You don’t do good, you do bad. You place yourself in a morally superior position as arbiters of whom is more deserving of what material goods, despite your insistence that morality is artificial and money is meaningless (or vice versa). You pass sweeping judgments about entire swathes of society. (“Green jobs good, Oil jobs baaaaaaed!”) Anyone who disagrees with your labeling is branded an immoral capitalist and then justifiably mistreated.
Your ideas are bad, they result in cultural and societal decay. Your policies create a government-backed system of enablers for anti-social behavior. Eventually the bonds of society become so frayed that civilizations falls to barbarism, the type of situation wherein children burn down privately owned drugstores in order to “show the rich people” they can “do what they want”.
You justify the idea that, simply by existing, one person deserves the fruits of another person’s labor. You entrench envy as a moral high ground. The “unfortunate” are morally superior to the fat cats BECAUSE they are unfortunate (the rich people probably stole the money anyway). This becomes justification for taking revenge against the immoral class, so it’s not only okay to loot and pillage, it’s a moral imperative.
In case you couldn’t follow:
your policies => blame “evil” groups(rich people) & exalt anti-social behavior (do what you want) => justified barbarism (riots)
We’ve been saying this for a while.

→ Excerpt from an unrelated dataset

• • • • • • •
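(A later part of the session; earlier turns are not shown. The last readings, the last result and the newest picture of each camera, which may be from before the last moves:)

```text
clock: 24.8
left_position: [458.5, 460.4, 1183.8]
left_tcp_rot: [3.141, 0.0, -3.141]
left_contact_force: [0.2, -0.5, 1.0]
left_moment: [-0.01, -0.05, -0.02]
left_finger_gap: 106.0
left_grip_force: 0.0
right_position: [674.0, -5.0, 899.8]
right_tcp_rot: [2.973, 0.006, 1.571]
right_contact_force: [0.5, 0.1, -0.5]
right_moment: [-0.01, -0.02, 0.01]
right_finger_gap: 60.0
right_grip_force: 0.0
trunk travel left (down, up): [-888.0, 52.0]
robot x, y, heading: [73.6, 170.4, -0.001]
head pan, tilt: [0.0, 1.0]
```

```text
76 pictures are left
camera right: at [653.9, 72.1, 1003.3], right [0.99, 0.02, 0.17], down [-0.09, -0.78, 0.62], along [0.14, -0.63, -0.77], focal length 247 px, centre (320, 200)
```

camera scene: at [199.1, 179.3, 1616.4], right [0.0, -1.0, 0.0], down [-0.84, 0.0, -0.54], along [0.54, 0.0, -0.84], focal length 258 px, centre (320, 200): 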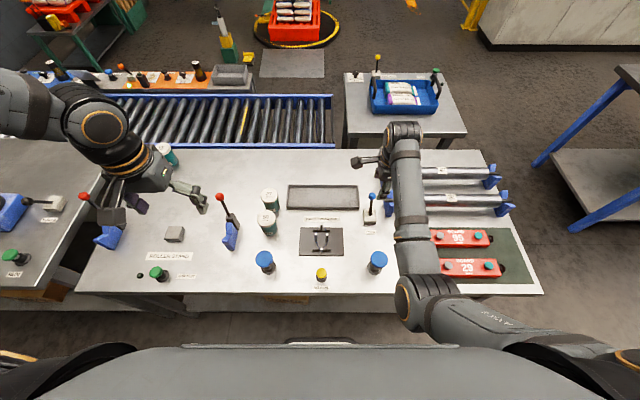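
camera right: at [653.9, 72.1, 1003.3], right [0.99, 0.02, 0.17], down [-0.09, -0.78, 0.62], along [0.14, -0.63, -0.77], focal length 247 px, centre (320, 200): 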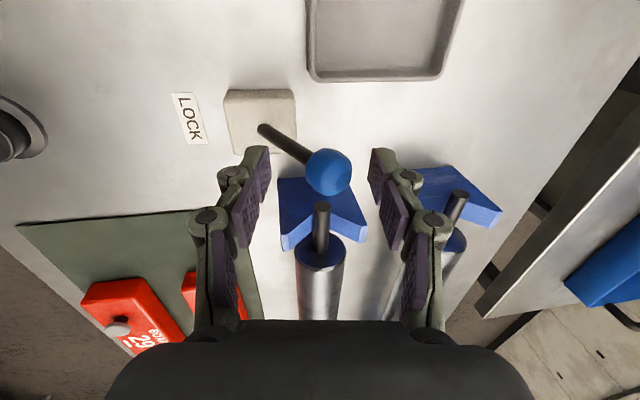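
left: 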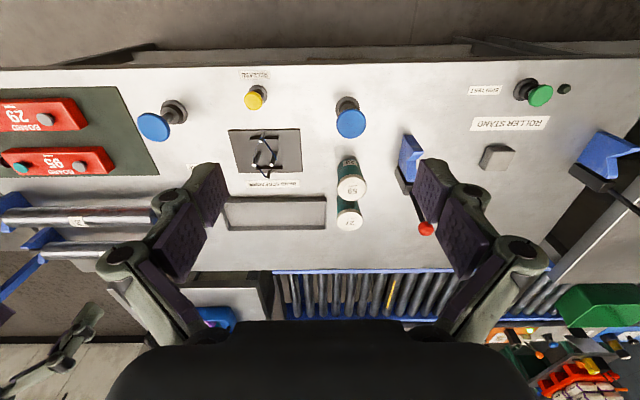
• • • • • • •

The fact you choose to ignore our consistent predictions and then blame us for being proven out is frustratingly repetitive. Ignorance may be bliss, but it makes for depressing history books.
Well, you just tipped me over into ordering Steyn’s book which I may have been able to avoid buying for another week or two. So I should say, “Thanks.”
If you ordered it though our Amazon link, thank you. As I said before, you’ll laugh, you’ll cry, you’ll kiss western civilization goodbye.